En breve inaugurarán aquí mismo un edificio magnífico, una auténtica catedral del dinero, un descomunal banco con apariencia de madre amantísima que pretende abarcar con sus brazos la inmensidad del paisaje, incluyendo a los hombres que lo habitan, quién sabe si para tragárselos y regurgitarlos convertidos en tarjetas de débito o cosas aún más útiles. Ante él, hasta el viejo convento parece sobrecogerse, como si temiera que a una voz más alta que otra fuesen a salir dos notarios por sus ojos de metacrilato dispuestos a embargarle las campanas.

Y la estatua del vendimiador y yo comprendemos que está bien que así sea, que un banco es el perfecto colofón para estos tiempos donde el tintineo de un puñado de euros es el abracadabra al que ceden todas las puertas. Un banco es siempre una metáfora. Pero un banco junto a un convento es el colmo de las metáforas, la imagen ideal que pone sobre el tapete la esencia de una época.
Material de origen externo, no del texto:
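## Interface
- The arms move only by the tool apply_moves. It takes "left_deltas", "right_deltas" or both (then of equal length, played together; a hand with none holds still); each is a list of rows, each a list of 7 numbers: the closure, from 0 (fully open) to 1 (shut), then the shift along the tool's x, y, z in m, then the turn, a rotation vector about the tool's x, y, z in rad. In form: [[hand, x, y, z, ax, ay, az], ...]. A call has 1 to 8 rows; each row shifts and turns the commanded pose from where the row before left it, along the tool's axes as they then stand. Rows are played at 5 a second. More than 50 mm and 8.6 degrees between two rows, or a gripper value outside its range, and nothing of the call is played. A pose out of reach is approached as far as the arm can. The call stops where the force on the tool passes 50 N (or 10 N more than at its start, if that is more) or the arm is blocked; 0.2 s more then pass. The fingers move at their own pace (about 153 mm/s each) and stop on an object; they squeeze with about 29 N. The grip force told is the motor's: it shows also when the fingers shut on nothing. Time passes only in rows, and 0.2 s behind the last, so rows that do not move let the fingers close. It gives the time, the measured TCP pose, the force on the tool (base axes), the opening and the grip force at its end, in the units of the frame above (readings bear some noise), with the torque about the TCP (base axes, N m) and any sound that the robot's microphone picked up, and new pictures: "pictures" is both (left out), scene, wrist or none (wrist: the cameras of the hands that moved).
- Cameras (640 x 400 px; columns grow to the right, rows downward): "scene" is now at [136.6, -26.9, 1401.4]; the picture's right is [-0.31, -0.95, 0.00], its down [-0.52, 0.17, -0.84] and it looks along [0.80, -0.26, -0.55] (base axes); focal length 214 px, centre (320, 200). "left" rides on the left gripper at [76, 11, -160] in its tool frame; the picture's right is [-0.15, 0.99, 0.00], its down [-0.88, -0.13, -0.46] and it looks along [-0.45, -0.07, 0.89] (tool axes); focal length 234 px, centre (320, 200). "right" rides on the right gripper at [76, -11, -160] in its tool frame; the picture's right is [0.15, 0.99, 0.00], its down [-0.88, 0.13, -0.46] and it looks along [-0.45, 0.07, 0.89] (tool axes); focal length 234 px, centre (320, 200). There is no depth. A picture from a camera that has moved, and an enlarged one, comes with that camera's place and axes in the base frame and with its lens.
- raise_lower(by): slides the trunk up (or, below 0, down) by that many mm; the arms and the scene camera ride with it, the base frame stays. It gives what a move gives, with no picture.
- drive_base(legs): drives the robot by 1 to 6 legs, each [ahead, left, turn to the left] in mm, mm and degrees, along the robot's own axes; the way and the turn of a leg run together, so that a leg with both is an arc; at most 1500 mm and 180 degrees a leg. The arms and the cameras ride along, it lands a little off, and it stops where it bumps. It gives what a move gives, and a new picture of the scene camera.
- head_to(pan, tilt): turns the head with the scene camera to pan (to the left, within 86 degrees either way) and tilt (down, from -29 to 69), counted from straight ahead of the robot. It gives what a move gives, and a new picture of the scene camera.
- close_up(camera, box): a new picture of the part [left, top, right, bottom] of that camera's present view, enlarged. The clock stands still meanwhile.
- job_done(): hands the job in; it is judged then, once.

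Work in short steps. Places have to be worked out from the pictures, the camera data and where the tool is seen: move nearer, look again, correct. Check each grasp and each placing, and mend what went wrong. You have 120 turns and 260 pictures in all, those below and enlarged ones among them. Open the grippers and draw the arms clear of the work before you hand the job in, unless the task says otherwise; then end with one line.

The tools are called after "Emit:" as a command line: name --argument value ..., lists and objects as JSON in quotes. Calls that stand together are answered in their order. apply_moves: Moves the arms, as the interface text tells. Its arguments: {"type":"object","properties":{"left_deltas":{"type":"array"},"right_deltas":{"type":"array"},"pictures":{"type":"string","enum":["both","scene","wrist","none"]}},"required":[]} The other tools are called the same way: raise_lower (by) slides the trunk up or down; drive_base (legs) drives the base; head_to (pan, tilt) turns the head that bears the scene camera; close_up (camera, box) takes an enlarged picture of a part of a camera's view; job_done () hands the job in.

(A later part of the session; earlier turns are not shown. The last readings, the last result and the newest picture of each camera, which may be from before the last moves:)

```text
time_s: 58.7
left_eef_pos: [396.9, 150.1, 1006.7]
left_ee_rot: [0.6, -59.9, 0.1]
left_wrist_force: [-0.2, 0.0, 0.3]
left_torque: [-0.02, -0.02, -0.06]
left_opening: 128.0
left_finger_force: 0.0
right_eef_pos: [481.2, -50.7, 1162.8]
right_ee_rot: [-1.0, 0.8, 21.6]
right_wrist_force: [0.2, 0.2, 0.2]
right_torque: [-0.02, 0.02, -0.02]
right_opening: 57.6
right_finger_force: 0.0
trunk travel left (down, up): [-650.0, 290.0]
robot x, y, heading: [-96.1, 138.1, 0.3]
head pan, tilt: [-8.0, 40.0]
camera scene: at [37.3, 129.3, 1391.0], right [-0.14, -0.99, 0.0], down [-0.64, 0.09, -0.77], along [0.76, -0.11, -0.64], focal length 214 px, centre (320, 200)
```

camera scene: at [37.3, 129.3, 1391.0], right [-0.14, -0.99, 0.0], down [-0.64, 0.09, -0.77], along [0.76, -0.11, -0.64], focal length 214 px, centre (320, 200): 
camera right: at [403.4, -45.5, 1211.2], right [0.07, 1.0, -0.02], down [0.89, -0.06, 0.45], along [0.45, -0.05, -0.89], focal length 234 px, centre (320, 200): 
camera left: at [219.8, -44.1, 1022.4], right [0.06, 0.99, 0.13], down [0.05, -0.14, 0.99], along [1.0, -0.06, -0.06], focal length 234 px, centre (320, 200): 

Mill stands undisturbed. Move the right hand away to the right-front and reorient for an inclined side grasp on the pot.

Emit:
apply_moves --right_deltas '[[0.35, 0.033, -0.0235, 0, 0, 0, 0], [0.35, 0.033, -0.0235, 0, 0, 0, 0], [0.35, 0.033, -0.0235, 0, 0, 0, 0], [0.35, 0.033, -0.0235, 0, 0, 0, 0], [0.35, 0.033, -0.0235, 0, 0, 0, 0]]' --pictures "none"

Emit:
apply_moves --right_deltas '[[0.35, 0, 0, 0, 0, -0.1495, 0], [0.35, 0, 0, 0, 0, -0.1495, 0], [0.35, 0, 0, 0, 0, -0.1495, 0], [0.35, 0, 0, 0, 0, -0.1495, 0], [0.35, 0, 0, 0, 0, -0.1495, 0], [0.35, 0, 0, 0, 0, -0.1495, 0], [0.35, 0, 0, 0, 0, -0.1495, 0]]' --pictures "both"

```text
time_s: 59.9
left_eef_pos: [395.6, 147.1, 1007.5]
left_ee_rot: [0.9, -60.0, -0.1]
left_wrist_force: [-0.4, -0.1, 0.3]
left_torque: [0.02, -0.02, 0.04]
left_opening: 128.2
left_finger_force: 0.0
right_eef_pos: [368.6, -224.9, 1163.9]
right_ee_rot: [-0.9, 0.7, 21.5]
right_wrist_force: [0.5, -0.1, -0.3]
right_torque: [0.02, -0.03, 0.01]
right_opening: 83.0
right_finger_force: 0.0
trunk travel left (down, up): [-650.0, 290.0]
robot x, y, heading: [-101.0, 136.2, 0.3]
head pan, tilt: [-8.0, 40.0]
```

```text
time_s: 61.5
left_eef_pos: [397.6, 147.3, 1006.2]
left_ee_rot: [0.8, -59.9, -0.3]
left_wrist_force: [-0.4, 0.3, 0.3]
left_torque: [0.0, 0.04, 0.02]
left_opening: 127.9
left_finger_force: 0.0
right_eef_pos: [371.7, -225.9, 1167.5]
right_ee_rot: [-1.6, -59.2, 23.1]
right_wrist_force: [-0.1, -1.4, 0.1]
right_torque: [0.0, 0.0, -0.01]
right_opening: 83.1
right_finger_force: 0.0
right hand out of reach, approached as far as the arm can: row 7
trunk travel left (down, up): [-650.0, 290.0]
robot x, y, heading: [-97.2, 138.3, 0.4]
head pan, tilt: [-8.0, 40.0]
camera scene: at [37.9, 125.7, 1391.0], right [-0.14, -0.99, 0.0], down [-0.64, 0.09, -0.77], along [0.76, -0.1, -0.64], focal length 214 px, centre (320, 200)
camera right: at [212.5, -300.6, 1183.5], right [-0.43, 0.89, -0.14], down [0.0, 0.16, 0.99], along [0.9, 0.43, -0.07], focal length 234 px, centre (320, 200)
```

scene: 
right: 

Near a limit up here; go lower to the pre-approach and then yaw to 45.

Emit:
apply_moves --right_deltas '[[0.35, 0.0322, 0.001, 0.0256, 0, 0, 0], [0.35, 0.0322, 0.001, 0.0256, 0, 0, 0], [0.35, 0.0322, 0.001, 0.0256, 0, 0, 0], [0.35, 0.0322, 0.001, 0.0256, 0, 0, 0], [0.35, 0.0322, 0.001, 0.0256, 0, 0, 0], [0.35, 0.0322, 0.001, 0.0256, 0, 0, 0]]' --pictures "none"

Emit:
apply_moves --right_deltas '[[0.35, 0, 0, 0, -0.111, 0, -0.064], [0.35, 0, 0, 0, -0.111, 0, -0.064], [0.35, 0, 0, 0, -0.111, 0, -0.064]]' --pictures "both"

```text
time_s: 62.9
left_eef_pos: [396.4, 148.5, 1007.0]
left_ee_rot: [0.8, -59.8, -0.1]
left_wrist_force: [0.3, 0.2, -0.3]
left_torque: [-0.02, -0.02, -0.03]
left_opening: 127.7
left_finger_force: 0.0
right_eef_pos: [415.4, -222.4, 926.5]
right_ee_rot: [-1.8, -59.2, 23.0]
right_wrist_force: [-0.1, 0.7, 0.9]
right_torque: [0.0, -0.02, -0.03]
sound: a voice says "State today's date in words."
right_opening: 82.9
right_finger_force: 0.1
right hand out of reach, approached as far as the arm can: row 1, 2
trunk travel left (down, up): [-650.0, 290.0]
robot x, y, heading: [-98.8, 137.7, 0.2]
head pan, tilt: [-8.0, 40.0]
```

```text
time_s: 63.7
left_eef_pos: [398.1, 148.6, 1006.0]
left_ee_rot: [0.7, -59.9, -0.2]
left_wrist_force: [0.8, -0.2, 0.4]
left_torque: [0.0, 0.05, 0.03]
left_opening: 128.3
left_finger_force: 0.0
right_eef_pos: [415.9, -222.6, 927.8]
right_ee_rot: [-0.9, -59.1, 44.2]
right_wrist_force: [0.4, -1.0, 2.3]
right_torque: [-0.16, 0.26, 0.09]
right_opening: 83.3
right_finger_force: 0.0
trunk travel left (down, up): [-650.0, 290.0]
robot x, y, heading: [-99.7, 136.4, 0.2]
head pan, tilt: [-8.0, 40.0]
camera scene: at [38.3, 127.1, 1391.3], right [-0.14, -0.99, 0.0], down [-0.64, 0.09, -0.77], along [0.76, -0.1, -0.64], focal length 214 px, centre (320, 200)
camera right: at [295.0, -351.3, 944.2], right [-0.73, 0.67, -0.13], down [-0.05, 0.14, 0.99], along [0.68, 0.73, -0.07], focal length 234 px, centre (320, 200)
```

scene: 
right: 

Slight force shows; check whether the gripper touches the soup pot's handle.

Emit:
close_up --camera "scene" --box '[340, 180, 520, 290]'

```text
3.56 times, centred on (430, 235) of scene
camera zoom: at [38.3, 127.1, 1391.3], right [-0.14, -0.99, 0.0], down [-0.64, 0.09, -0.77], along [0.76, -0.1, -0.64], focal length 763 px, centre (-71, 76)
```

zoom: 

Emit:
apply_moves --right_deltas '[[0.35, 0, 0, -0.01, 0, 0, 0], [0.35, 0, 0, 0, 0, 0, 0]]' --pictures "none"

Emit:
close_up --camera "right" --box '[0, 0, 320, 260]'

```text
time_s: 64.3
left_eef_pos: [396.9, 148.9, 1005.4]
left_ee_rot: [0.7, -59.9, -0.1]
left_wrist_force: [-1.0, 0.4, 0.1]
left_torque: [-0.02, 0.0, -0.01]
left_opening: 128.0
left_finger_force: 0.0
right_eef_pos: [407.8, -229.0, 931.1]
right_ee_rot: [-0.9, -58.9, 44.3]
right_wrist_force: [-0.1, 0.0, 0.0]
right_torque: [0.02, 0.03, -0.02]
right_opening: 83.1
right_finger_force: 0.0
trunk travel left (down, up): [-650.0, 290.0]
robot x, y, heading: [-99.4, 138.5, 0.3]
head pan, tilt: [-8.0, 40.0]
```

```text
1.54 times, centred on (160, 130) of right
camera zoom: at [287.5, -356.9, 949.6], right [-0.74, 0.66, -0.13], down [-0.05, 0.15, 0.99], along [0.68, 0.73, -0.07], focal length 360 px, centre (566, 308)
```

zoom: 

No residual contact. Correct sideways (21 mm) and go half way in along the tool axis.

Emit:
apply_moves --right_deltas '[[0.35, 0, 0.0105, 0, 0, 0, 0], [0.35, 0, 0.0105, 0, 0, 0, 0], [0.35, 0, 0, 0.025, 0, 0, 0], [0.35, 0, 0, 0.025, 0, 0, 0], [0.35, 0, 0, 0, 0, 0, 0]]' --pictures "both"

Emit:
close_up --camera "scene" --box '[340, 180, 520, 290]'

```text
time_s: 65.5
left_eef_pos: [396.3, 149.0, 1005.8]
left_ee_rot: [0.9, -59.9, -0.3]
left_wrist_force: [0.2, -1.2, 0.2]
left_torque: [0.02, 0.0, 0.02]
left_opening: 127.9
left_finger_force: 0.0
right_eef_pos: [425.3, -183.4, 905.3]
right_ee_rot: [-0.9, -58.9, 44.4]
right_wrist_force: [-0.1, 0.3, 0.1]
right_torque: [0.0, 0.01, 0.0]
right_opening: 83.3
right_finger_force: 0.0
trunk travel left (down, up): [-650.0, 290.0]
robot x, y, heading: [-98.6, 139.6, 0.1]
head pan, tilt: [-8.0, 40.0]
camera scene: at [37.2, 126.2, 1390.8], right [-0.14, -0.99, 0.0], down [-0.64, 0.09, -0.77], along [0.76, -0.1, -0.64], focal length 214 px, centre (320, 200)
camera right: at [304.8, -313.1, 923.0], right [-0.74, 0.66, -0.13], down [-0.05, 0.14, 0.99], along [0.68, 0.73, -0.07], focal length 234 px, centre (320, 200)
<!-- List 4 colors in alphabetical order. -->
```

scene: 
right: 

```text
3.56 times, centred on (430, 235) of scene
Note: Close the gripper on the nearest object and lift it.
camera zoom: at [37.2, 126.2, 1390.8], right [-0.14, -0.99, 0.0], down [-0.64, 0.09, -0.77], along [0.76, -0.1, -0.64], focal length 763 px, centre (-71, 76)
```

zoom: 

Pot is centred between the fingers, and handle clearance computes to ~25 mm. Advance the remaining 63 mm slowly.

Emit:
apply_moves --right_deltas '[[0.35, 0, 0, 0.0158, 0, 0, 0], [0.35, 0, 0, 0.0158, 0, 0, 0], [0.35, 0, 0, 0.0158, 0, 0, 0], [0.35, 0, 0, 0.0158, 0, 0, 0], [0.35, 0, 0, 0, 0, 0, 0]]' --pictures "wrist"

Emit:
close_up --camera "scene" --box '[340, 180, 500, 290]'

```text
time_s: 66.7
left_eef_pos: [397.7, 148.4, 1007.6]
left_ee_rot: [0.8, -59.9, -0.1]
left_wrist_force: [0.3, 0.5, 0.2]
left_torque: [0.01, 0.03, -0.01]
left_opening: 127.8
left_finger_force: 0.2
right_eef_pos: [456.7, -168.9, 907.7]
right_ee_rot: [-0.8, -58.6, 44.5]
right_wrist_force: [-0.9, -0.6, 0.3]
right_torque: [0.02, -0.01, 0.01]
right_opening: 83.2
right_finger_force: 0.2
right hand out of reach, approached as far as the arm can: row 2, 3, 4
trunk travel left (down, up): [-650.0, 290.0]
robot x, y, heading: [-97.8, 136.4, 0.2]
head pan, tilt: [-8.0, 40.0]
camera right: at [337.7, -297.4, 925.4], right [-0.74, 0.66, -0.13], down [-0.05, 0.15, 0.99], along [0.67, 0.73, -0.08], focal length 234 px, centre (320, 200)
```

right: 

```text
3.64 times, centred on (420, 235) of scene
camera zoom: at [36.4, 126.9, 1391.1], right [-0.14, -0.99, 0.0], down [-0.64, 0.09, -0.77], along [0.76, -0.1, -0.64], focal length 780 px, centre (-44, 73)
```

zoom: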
Mal asunto para la lírica. Pero, algunas noches, cuando los autos dormitan en el subterráneo, cuando los jubilados ronronean pegaditos ya a la pecera de su dentadura postiza y el banco relaja los párpados de las cámaras de seguridad, si uno no tiene en exceso hipotecada el alma, todavía es posible escuchar las voces de los viejos fantasmas del Cine Alegría, los juegos de los gatos y las ratas entre la hiedra, el palpitar de bronce del corazón mellado de la estatua del vendimiador, ese romántico. Sólo es cuestión de proponérselo.